I'll make my argument as concisely as I can: mortgage lenders, real estate agents, appraisers, real estate developers, politicians, and others in the real estate ecosystem played a supporting role in fueling the bubble, but the leaders of the bubble were the families and individuals that bought and sold homes during this period.

President Obama famously said 'elections have consequences'. The lesson of the last several years is that purchases have consequences. Home purchases during the boom have had terrible consequences for our country. Businesses have closed. Tens of millions of people that might have otherwise had productive jobs are unemployed. Perhaps 100M people have lost most of the net value in the largest source of wealth that they have - their homes. The nation and the states are out of money. The mood is sour. The range and depth of services that government provides are getting descoped significantly.

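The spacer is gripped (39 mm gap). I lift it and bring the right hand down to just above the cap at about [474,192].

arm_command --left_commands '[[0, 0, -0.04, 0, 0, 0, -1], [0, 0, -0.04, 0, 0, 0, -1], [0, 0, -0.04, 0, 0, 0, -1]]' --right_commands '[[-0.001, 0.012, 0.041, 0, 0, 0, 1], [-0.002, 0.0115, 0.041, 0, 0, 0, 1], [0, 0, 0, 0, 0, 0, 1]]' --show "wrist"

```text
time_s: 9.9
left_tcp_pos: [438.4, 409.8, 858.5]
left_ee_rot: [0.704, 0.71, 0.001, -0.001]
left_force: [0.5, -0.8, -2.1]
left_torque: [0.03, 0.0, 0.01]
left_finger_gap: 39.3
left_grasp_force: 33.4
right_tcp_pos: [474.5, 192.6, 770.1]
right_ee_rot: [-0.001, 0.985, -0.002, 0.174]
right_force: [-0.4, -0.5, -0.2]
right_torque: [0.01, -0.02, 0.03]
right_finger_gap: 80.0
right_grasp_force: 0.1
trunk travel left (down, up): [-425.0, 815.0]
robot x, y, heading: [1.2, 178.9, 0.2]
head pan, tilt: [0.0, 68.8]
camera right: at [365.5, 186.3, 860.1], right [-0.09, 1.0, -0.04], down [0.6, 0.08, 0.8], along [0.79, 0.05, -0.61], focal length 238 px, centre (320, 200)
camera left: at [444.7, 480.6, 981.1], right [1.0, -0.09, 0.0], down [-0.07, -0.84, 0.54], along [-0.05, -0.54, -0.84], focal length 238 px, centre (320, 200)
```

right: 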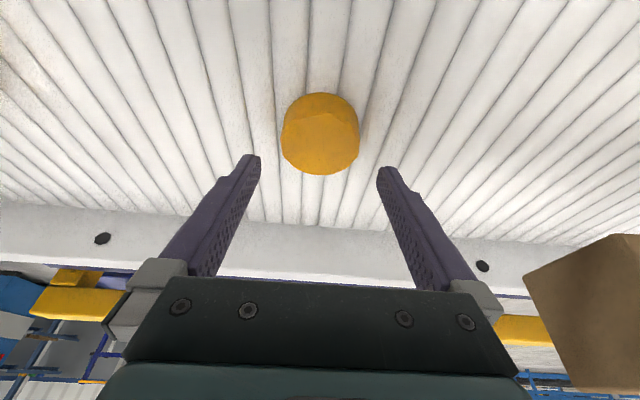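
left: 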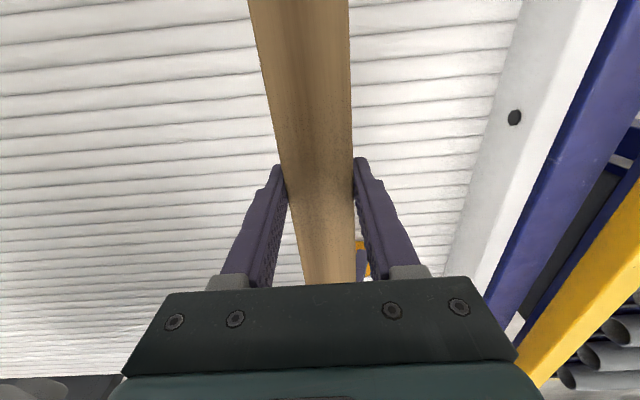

Americans have the luxury of choosing where to spend money. This is part of the foundation of liberty - the freedom of contract. Nearly every business works hard to win business (purchases) from customers by offering good products, describing the benefits of those products, and encouraging potential customers to patronize their establishments. In a nation of free men, free trade, and vibrant businesses, in nearly all transactions consumers get to decide where, when, and whether to buy goods and services. Businesses don't get to mandate that consumers make purchases.

The real estate boom is notable in that for the most part, consumers bought homes from other consumers. There is no other large sector of the economy where consumers purchase goods or services directly from other consumers. It's fashionable to try to blame Starbucks for selling expensive espresso drinks, and although even in this case consumers get to choose whether to buy or not to buy, it's a true business (Starbucks) trying to encourage consumers to make a purchase. In the case of most home sales, it's consumers (home owners) trying to sell their homes to other consumers (potential home buyers). Yes, there are plenty of enablers - agents, advertisers, lenders, appraisers, etc. But the primary decisions - whether to put the home for sale, what price to ask, what conditions are allowable on the transaction, and ultimately whether to execute a sale with a specific buyer, are all under the control of the private citizen who owns a home. And home buyers are under no mandate to buy, they have free will and no law enforcement officer or civil servant ordering them to purchase a home. Renting, leasing, living hotels - these are all valid options. Selling a home is also a discretionary decision. There may be pressure to sell a home for legitimate reasons, but the decision to sell is made by the seller. Even in the case of selling a home to 'enable' a move due to a job transfer, it's a discretionary decision to trade off some benefits for other benefits.

During the boom, I met and read commentary from a lot of people who were boom cheerleaders. But I don't believe that a single person privately doubted that at some point, the boom would fade. I saw a lot of fear - fears of being priced out of the market as it went up and up, fears from regular people of not taking advantage of the unusual opportunity to make a lot of money before the opportunity passed. I also saw a lot of raw covetousness, greed, and selfishness - vacations, cars, gadgets, renovations, and all kinds of purchases funded with mortgage refinancing and HELOCs. A lot of people buried their concerns about the sustainability of these shenanigans, but the aftertaste of irresponsibility was there in every boom-enabled purchase.

For the last several years, there hasn't been that much soul-searching among the citizenry about the culpability for these personal decisions. There has been a growing list of writers, thinkers, and public personalities pointing fingers at politicians and at banks for the financial catastrophe. This is wrong, and dangerous, because it minimizes the responsibilities that are a necessary part of the liberties we hold dear. As individual citizens, we've got to recognize the culpability that each of us that sold or bought homes has in causing this mess.

If we allow ourselves to be led into raising pitchforks against banks and bankers before we recognize and accept our culpability, we won't approach the changes we think need to be made outside of our homes with an adequate level of humility and camaraderie. I have yet to hear of a single parent who has said to their child, "I thought we could afford your new iMac and Honda when we sold the old house in 2006, but in reality I knew the price we got was too good to be true. If it hadn't been for this inflated price we wouldn't have been able to pay for them then, and we shouldn't have bought them in the first place." I haven't heard a single home buyer get up at a town hall meeting and tell their city council, "I knew I was paying an inflated price for my home in 2007, and this contributed a 'comp' to the tax appraiser's assessments in our neighborhood, which probably went right in to an artificially high budget forecast for our town, which is why we're here today talking about why the city park has to close." Home buyers haven't started writing editorials in their local newspapers (or even on their blogs) accepting a modicum of responsibility for taking down our country's economy.

The Americans who lived through the Great Depression earned a reputation for thrift from those of us who came much later. For now, I can't see any recognition from contemporary Americans about their actions in this latest depression. We can't responsibly rebuild our economies and public finances until we consider our motivations and shortcomings, own up to our contributions, and change our hearts and minds about the causes and effects of this situation.